-- BEGIN DOCUMENT PASSAGE --
The average VaR for our proprietary trading activities, using a five-day holding period and a 95% confidence level, was $3 million for the year ended December 31, 2006, and the VaR at December 31, 2006, was $4 million. If we assumed VaR levels using a one-day holding period for all positions in our proprietary trading portfolio, based on a 95% confidence level, our average portfolio VaR for the year ended December 31, 2006, was $1 million and the VaR at December 31, 2006, was $2 million. During the year ended December 31, 2006, the actual daily loss on a fair value basis exceeded the corresponding one-day VaR calculation 14 times, which is reasonable given our 95% confidence level.

Interest Rate Risk

We have two loans that provide for a variable rate of interest. Interest expense on such borrowings is sensitive to changes in the market rate of interest.

Our total debt from continuing operations is subject to variable interest rates through either the Mirant North America Term Loan or Revolving credit facility. Assuming they are fully drawn, this debt totals approximately $1.5 billion. A 1% per annum increase in the average market rate would result in an increase in our annual interest expense of approximately $15 million for continuing operations.
-- END DOCUMENT PASSAGE --
-- BEGIN COLLECTED MATERIAL --
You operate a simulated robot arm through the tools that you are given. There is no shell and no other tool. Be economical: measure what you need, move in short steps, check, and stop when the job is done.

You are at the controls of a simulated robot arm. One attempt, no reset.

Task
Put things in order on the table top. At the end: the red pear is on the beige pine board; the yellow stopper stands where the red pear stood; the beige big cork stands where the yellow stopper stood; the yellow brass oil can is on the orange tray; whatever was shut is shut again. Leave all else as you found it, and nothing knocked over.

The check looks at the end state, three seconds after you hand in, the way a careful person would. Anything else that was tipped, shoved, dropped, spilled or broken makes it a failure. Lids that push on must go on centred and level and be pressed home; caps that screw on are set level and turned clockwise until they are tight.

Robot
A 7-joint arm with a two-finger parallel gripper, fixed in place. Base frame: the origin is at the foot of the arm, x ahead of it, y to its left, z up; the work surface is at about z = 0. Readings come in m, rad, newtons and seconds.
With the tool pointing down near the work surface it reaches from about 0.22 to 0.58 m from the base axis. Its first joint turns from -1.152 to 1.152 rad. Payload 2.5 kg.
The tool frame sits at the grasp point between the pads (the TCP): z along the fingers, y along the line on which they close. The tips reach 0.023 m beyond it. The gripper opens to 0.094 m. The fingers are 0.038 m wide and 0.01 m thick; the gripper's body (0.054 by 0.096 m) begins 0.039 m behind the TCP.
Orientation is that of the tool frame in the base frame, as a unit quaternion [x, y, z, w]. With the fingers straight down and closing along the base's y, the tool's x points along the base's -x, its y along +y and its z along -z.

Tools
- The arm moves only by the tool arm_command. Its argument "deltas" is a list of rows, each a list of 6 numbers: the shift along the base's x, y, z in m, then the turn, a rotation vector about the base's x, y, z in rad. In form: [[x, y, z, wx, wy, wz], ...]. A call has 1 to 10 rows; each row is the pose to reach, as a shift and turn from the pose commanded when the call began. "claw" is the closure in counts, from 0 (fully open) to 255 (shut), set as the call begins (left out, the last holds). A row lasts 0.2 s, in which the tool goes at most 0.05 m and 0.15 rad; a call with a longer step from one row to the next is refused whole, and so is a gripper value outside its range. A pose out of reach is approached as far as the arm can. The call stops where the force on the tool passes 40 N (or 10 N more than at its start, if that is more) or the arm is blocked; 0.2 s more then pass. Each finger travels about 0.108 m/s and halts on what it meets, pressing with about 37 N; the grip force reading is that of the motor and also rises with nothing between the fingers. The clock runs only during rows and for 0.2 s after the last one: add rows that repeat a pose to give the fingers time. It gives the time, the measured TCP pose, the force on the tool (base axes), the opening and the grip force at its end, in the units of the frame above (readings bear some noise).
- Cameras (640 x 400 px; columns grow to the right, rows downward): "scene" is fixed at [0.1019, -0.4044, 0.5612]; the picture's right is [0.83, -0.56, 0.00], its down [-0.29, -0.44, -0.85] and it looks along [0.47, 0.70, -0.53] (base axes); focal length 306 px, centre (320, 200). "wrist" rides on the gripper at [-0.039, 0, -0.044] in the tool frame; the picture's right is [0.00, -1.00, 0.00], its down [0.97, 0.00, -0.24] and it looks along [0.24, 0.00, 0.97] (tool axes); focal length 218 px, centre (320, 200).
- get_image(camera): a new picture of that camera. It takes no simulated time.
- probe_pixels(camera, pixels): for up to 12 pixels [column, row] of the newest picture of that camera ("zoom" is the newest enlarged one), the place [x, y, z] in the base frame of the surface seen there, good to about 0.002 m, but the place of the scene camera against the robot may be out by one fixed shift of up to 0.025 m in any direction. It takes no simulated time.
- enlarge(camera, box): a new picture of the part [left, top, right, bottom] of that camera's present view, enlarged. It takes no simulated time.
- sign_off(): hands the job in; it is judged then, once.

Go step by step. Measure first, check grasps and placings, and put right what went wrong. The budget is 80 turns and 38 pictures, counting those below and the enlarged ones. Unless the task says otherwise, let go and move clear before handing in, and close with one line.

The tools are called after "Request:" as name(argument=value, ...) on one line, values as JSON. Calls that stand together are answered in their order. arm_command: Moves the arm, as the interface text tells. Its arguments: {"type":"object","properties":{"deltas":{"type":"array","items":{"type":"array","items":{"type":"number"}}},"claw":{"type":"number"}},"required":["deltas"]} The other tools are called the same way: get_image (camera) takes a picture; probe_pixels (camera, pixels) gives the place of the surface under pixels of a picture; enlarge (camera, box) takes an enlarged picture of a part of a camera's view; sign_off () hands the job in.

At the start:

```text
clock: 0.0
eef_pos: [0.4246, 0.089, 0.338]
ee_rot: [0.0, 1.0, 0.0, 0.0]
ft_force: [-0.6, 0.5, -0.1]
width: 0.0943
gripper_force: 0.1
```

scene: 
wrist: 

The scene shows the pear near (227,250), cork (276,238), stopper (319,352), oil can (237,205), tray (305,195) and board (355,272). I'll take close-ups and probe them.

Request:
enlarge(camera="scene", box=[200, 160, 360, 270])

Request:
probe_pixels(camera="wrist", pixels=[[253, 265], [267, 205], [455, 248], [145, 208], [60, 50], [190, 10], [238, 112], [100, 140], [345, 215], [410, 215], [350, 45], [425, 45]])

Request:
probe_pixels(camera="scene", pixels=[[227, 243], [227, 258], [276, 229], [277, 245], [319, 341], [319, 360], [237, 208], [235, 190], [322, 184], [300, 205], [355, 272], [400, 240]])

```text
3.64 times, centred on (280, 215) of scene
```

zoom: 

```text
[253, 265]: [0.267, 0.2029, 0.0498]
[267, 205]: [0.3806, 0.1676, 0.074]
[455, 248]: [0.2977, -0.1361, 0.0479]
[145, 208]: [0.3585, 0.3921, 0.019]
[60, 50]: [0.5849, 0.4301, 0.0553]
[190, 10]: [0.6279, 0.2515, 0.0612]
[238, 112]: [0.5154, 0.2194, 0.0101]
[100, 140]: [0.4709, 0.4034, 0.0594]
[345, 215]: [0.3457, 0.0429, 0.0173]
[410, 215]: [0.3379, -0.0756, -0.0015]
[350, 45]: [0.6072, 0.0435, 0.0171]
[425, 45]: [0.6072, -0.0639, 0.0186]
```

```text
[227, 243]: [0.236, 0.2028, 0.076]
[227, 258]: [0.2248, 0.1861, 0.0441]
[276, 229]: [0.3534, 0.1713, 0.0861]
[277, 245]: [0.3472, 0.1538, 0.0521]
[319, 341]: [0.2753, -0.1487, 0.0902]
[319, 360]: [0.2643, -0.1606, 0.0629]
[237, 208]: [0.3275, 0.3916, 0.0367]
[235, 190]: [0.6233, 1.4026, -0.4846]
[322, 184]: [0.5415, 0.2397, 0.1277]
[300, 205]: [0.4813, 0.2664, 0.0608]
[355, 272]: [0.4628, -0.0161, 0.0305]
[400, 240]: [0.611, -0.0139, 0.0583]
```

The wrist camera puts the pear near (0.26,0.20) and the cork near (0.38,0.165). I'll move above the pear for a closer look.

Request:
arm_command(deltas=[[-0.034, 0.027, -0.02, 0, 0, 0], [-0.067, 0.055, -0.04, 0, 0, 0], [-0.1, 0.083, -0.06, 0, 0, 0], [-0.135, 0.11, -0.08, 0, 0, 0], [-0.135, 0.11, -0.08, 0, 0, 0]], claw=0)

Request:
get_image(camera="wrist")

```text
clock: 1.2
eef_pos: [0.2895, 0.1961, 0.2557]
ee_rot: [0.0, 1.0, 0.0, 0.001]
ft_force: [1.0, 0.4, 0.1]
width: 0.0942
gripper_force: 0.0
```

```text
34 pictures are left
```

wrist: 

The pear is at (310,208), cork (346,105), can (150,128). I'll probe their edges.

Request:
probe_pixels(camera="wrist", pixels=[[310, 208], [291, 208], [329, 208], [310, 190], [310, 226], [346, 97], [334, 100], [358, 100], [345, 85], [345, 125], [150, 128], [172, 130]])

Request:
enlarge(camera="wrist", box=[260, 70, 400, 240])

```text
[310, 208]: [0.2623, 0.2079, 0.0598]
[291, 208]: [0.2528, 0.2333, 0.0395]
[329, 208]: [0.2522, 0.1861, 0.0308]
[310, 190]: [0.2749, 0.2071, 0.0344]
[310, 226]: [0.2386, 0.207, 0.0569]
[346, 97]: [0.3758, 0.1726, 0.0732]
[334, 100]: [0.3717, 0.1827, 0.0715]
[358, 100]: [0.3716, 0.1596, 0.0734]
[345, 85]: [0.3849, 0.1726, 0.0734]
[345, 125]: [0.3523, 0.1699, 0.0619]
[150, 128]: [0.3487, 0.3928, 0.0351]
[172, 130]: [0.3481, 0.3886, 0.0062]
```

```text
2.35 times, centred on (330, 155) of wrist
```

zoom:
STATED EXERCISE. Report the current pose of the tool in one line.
-- END COLLECTED MATERIAL --
STATED EXERCISE. Your answer continues the document passage from its final sentence.

EXPECTED ANSWER.
Credit Risk

Credit risk represents the loss that we would incur if a counterparty failed to perform under its contractual obligations. We have established controls and procedures in our Risk Management Policy to determine and monitor the creditworthiness of customers and counterparties. Our credit policies are established and monitored by the Risk Oversight Committee. The Risk Oversight Committee includes the Chief Financial Officer and management’s representatives from several functional areas. We measure credit risk as the loss we would record if our customers failed to perform pursuant to the terms of their contractual obligations less the value of collateral held by us, if any, to cover such losses. We use published ratings of customers, as well as our internal analysis, to guide us in the process of setting credit levels, risk limits and contractual arrangements including master netting agreements. Where external ratings are not available, we rely on our internal assessments of customers.

Collection Risk

Once we bill a customer for the commodity delivered or have financially settled the credit risk, we are subject to collection risk. Collection risk is similar to credit risk and collection risk is accounted for when we establish our allowance for bad debts. We manage this risk using the same techniques and processes used in credit risk discussed above.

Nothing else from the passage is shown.